┌─ Collected material

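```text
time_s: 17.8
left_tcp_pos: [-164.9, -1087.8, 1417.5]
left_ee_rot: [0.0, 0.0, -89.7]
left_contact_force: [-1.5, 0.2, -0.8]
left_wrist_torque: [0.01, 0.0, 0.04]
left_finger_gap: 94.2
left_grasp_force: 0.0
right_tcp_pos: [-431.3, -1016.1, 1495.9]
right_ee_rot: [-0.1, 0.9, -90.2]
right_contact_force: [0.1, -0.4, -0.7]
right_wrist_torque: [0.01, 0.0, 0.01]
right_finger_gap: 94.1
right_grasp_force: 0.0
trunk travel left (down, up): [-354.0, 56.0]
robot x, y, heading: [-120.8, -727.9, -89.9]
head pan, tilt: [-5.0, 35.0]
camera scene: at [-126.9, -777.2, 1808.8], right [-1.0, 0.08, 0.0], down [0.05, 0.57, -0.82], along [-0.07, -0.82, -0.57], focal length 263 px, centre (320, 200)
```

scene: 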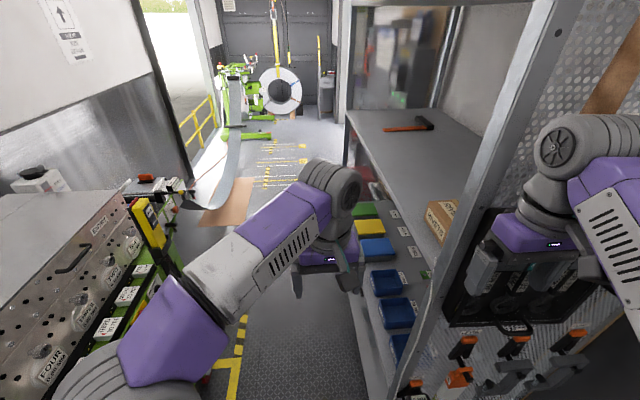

└─

Instructions to follow: Copy the listing over exactly, skipping the pictures it holds.

Exercise result:
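```text
time_s: 17.8
left_tcp_pos: [-164.9, -1087.8, 1417.5]
left_ee_rot: [0.0, 0.0, -89.7]
left_contact_force: [-1.5, 0.2, -0.8]
left_wrist_torque: [0.01, 0.0, 0.04]
left_finger_gap: 94.2
left_grasp_force: 0.0
right_tcp_pos: [-431.3, -1016.1, 1495.9]
right_ee_rot: [-0.1, 0.9, -90.2]
right_contact_force: [0.1, -0.4, -0.7]
right_wrist_torque: [0.01, 0.0, 0.01]
right_finger_gap: 94.1
right_grasp_force: 0.0
trunk travel left (down, up): [-354.0, 56.0]
robot x, y, heading: [-120.8, -727.9, -89.9]
head pan, tilt: [-5.0, 35.0]
camera scene: at [-126.9, -777.2, 1808.8], right [-1.0, 0.08, 0.0], down [0.05, 0.57, -0.82], along [-0.07, -0.82, -0.57], focal length 263 px, centre (320, 200)
```

scene: 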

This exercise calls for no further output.